The fund previously known as the Woodford Equity Income fund (renamed the LF Equity Income fund) was gated in June 2019 amid increasing redemptions and significant exposure to unquoted holdings, while M&G was forced to suspend its Property Portfolio fund on 4 December following “unusually high and sustained outflows” in the lead up to the General Election and amid ongoing Brexit uncertainty.
Nearly all the asset management representatives we interviewed for The Wealth Managers Review 2020 reported an increase in calls regarding their fund ranges’ liquidity with the almost unprecedented suspension of the Woodford fund prompting many fund buyers to review their potential exposure to more illiquid funds.
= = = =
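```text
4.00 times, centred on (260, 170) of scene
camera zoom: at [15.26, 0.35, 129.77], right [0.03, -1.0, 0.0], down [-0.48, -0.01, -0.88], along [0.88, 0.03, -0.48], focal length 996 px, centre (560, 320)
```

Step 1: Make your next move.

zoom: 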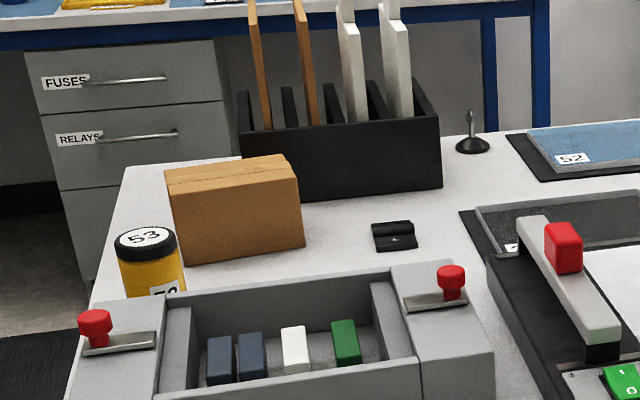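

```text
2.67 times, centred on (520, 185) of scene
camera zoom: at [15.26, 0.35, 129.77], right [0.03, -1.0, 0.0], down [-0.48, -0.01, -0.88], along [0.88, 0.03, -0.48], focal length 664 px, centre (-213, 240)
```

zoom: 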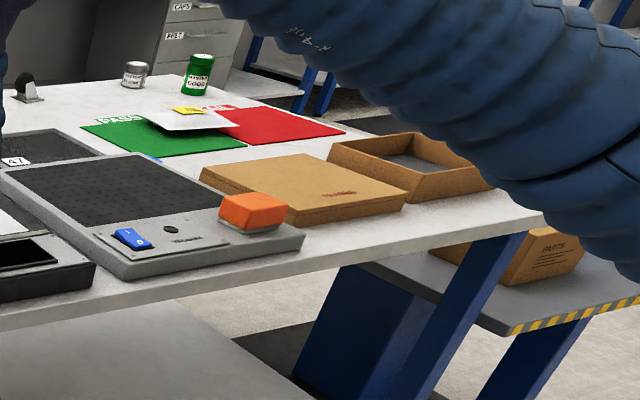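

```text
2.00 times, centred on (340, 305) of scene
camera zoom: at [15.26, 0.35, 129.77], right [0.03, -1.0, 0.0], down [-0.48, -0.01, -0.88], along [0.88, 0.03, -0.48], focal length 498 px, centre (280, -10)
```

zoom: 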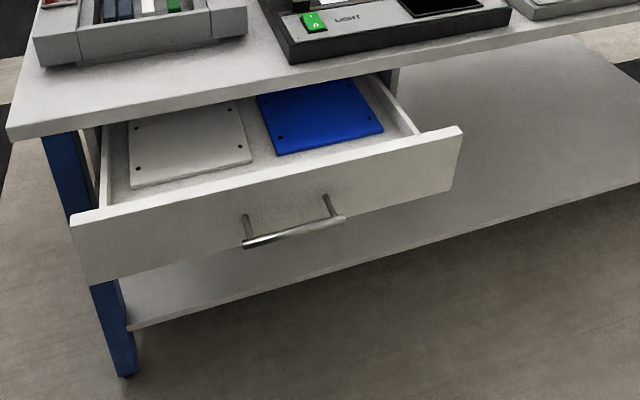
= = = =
Clients wanted to know how long it would take to get their assets back and who were their fellow investors in portfolios.
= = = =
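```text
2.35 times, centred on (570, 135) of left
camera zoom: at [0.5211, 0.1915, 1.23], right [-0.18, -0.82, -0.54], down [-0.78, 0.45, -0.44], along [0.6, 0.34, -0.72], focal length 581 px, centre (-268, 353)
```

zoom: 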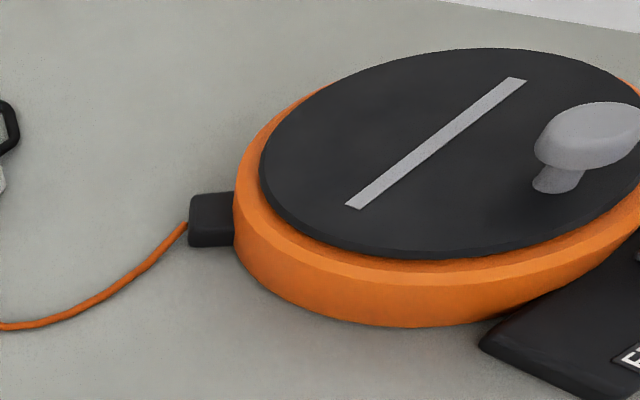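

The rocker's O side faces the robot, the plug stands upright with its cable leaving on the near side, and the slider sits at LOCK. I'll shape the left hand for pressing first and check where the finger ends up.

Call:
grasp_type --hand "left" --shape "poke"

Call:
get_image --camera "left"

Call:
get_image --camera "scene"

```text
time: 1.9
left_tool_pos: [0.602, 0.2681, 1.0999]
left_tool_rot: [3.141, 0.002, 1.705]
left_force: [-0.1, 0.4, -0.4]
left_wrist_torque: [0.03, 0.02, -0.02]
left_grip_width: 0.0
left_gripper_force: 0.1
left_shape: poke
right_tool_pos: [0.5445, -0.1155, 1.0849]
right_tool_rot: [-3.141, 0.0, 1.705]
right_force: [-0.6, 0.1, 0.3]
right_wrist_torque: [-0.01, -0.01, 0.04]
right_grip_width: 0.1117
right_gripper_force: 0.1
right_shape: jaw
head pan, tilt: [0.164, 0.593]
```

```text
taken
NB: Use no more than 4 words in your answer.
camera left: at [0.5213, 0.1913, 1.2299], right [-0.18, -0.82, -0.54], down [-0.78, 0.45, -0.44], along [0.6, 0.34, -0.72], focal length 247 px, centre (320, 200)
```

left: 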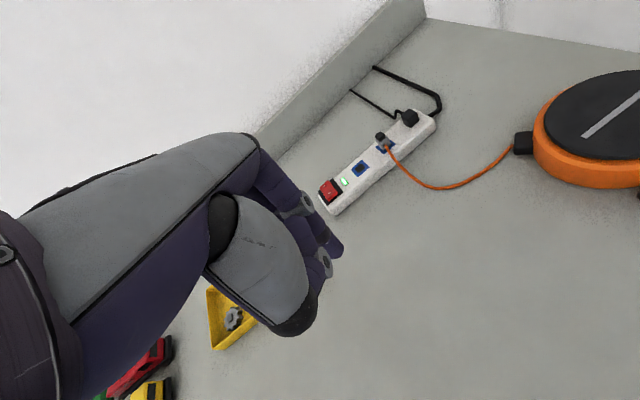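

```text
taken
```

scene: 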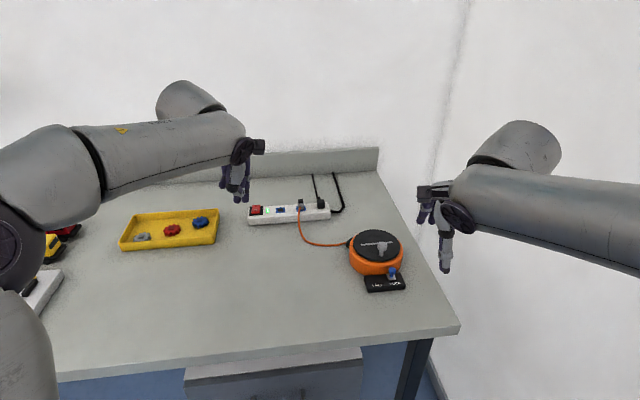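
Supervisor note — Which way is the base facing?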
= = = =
The Bank of England was also alarmed and in its annual Financial Stability Report, released in December 2019, it said liquidity mismatches in open-ended funds, such as that seen in the property sector and in the case of the Woodford Equity Income fund, pose a threat to financial stability and could “amplify shocks in the financial system”, and flagged the problems could be extended to beyond property and unquoted holdings into fixed income.
In our research, DFMs said they largely preferred to measure liquidity by the number of days it would take to liquidate the portfolio. For example, the percentage of the portfolio that could be liquidated over ascending timeframes. Ideally, investors want to see that portfolios can be 90% liquidated within 10 days (but that would clearly differ by asset class).
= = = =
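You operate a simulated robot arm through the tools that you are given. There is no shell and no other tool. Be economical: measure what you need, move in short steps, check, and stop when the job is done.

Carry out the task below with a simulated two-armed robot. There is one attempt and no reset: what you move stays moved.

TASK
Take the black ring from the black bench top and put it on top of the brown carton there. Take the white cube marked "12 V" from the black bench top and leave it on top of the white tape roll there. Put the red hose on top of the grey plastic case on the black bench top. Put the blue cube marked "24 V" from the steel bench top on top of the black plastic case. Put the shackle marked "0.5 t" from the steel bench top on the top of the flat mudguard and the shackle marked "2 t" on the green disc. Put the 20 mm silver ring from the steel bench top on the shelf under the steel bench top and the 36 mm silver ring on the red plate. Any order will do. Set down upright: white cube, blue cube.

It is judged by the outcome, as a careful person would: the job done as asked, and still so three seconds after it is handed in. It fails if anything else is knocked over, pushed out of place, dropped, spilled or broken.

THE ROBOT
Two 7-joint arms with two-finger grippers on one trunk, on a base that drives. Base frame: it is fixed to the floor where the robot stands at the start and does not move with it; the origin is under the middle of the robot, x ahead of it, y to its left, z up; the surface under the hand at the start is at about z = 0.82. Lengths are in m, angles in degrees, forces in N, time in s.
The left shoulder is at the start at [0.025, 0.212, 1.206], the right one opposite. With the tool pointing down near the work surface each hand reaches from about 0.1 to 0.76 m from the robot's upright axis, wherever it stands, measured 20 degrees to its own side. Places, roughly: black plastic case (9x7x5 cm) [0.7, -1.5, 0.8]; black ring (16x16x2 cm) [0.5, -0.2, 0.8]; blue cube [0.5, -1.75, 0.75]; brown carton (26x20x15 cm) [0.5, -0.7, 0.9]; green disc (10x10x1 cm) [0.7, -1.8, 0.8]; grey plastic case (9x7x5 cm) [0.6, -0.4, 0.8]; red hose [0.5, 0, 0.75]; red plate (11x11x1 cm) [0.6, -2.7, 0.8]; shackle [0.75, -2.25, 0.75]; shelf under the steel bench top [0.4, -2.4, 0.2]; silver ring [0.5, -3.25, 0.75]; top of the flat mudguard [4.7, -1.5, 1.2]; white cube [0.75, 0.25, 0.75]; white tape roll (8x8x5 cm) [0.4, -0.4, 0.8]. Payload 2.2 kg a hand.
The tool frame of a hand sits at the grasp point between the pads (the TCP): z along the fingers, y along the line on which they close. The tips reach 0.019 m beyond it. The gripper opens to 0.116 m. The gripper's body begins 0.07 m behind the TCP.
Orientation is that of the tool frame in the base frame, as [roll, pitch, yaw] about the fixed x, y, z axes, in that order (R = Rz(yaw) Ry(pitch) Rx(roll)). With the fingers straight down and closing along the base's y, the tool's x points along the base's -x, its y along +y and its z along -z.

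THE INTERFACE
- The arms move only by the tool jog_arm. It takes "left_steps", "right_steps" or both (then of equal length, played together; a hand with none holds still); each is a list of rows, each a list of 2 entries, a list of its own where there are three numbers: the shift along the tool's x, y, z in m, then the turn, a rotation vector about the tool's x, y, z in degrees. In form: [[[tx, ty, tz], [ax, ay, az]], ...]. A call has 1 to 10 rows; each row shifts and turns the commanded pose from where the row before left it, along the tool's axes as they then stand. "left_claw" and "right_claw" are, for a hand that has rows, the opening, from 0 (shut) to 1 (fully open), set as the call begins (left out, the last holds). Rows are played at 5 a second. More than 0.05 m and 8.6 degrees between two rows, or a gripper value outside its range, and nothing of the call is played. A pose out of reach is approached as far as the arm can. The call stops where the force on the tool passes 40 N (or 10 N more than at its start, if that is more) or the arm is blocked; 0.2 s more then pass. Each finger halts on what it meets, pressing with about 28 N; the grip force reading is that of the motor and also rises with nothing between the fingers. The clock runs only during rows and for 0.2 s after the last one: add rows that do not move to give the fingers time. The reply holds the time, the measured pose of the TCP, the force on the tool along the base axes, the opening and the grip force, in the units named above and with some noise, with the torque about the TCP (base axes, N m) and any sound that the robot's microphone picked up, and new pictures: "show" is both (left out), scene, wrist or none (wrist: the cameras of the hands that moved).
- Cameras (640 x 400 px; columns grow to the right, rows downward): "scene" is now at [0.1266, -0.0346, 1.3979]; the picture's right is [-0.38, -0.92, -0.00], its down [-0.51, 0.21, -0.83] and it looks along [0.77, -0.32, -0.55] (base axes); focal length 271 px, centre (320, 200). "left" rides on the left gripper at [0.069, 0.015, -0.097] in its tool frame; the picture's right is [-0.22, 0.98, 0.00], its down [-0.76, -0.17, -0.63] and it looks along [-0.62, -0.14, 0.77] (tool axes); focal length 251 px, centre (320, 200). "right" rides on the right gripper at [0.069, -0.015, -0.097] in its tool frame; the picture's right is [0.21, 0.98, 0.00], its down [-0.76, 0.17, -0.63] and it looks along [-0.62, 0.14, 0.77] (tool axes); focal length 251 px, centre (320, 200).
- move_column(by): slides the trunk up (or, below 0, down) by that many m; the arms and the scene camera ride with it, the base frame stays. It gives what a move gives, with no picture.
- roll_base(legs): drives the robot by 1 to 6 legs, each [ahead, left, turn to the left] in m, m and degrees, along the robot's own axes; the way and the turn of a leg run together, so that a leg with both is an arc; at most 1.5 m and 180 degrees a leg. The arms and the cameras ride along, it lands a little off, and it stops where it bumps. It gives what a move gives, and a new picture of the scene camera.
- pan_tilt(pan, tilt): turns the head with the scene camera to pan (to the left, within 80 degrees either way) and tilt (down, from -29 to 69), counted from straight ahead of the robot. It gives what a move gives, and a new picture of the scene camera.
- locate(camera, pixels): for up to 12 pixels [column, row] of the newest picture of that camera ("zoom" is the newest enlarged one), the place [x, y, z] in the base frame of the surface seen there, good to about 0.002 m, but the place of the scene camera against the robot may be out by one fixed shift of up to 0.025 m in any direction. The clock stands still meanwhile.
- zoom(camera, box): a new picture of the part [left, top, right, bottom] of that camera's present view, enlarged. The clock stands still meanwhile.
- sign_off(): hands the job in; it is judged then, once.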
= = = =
Additionally, as a result of last year’s problems, a number of DFMs reported a closer focus on the risk committee or compliance team when it comes to judging a fund’s liquidity, and making sure there is independence.
We also found that DFMs explored more thoroughly the company culture and financial strength of the business as a result and 10% of our survey respondents admitted they had made changes to their investment processes after the Woodford Equity Income fund suspension.
As we enter 2020, there is a feeling that the asset management industry will never quite be the same after last year’s event and many will believe quite rightly so.
There are still lessons to be learned and processes to be put in place to ensure this kind of issue does not happen again and, clearly, this is not the last we have heard on liquidity from the regulator or the Bank of England. We appear to be just at the beginning of what is hopefully a not-so-steep learning curve on a more modern approach to managing liquidity.